------ Reading passage

在恶劣的大气环境中(如海洋大气环境、工业大气环境等),钢铁材料面临严重的腐蚀问题. 通过在普通钢中添加Cu、Cr、Ni等元素制成低合金钢,可以大幅提高钢铁材料的耐蚀性,在免涂装状态下能够延长服役寿命,即为耐候钢(也称耐大气腐蚀钢),是公认的经济性与环保性并存的钢铁材料[3].
耐候钢的耐蚀性能主要得益于表面锈层的保护性能,很大程度上源于其中添加的少量合金元素[4]. 相较于传统的碳钢,它的锈层致密且贴附表面,对O2、H2O与Cl−具有更好的阻碍作用,从而增强耐腐蚀性[5],而且随着暴露时间的增长,耐候钢锈层的耐蚀作用更加明显. 耐候钢在铁路、桥梁、建筑、车辆等许多领域中应用广泛[6]. 耐候钢在大气环境中的耐腐蚀机制研究和旨在提升耐蚀性能的新型耐候钢研发、新型锈层处理技术研发等,一直是科学界及工业界关注的焦点问题.
1. 耐候钢表面锈层
耐候钢已经经历了一百多年的发展历程(如表1). 长期研究表明,耐候钢的腐蚀防护性能主要来自于大气环境中生成的保护性锈层. 经过大气环境中长时间的暴露,耐候钢表面会逐渐形成均匀的致密锈层,具有阳极钝化、离子选择性等特点,从物理层面上阻碍O2、H2O和腐蚀介质的渗入,对于大气环境具有很好的保护作用[7]. 相较而言,普通碳钢表面形成的锈层松散多孔,容易剥落,对钢基体的保护作用甚微.

------------
------ Recorded information

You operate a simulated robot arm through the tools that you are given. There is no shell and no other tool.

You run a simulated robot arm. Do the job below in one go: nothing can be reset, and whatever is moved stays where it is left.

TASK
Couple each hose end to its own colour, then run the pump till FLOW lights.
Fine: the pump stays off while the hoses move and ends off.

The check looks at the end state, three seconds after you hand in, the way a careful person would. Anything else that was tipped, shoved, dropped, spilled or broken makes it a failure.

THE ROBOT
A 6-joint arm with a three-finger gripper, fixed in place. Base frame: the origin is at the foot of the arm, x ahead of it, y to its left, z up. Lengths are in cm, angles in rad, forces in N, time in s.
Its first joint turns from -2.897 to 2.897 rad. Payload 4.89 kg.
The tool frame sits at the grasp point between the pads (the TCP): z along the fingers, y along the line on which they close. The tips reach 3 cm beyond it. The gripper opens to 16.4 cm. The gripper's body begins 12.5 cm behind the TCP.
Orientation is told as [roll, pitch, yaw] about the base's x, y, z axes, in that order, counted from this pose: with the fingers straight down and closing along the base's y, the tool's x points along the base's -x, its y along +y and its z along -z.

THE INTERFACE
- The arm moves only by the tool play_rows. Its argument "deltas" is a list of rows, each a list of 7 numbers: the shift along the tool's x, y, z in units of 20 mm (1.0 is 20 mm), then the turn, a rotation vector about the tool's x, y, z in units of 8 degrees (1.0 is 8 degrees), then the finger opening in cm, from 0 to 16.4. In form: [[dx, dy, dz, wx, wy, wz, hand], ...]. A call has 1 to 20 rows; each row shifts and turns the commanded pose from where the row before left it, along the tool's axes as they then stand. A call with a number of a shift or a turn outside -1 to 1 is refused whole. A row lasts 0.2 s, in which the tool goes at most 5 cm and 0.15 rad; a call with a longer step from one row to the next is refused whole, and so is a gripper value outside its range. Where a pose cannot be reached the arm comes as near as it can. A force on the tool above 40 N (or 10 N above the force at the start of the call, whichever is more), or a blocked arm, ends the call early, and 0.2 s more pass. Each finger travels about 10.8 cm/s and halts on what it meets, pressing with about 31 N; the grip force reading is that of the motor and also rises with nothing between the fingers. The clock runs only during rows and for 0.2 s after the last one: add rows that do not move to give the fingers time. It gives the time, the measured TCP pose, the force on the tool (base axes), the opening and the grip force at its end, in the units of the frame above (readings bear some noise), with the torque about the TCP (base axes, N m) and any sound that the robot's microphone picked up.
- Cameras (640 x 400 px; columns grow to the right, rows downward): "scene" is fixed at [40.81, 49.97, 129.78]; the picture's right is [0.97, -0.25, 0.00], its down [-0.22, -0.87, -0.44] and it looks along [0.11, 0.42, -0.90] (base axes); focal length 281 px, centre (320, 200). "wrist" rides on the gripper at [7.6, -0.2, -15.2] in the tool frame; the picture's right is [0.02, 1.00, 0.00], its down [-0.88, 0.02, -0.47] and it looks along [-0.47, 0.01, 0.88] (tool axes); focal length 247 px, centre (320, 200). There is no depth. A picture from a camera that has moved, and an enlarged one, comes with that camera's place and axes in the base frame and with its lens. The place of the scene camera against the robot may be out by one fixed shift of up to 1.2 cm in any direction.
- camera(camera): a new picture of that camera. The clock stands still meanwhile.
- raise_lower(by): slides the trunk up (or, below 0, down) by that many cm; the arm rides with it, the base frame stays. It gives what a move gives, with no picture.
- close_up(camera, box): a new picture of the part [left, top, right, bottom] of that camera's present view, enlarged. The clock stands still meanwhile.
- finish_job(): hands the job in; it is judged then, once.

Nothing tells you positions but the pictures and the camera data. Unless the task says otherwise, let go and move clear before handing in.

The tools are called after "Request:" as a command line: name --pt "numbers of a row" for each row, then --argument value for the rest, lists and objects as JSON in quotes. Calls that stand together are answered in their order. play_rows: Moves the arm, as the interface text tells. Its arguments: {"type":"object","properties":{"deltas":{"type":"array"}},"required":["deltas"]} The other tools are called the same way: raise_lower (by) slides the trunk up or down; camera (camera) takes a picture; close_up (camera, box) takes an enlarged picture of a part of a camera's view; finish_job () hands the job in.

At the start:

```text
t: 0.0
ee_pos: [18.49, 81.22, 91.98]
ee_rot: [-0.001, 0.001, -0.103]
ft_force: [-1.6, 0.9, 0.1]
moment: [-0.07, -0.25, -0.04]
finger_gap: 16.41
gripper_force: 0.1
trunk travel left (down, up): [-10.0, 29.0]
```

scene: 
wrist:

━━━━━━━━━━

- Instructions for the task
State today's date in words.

------------

- Instructions for the task
Set down the reading passage once more as it stands.

- Output for this exercise
在恶劣的大气环境中(如海洋大气环境、工业大气环境等),钢铁材料面临严重的腐蚀问题. 通过在普通钢中添加Cu、Cr、Ni等元素制成低合金钢,可以大幅提高钢铁材料的耐蚀性,在免涂装状态下能够延长服役寿命,即为耐候钢(也称耐大气腐蚀钢),是公认的经济性与环保性并存的钢铁材料[3].
耐候钢的耐蚀性能主要得益于表面锈层的保护性能,很大程度上源于其中添加的少量合金元素[4]. 相较于传统的碳钢,它的锈层致密且贴附表面,对O2、H2O与Cl−具有更好的阻碍作用,从而增强耐腐蚀性[5],而且随着暴露时间的增长,耐候钢锈层的耐蚀作用更加明显. 耐候钢在铁路、桥梁、建筑、车辆等许多领域中应用广泛[6]. 耐候钢在大气环境中的耐腐蚀机制研究和旨在提升耐蚀性能的新型耐候钢研发、新型锈层处理技术研发等,一直是科学界及工业界关注的焦点问题.
1. 耐候钢表面锈层
耐候钢已经经历了一百多年的发展历程(如表1). 长期研究表明,耐候钢的腐蚀防护性能主要来自于大气环境中生成的保护性锈层. 经过大气环境中长时间的暴露,耐候钢表面会逐渐形成均匀的致密锈层,具有阳极钝化、离子选择性等特点,从物理层面上阻碍O2、H2O和腐蚀介质的渗入,对于大气环境具有很好的保护作用[7]. 相较而言,普通碳钢表面形成的锈层松散多孔,容易剥落,对钢基体的保护作用甚微.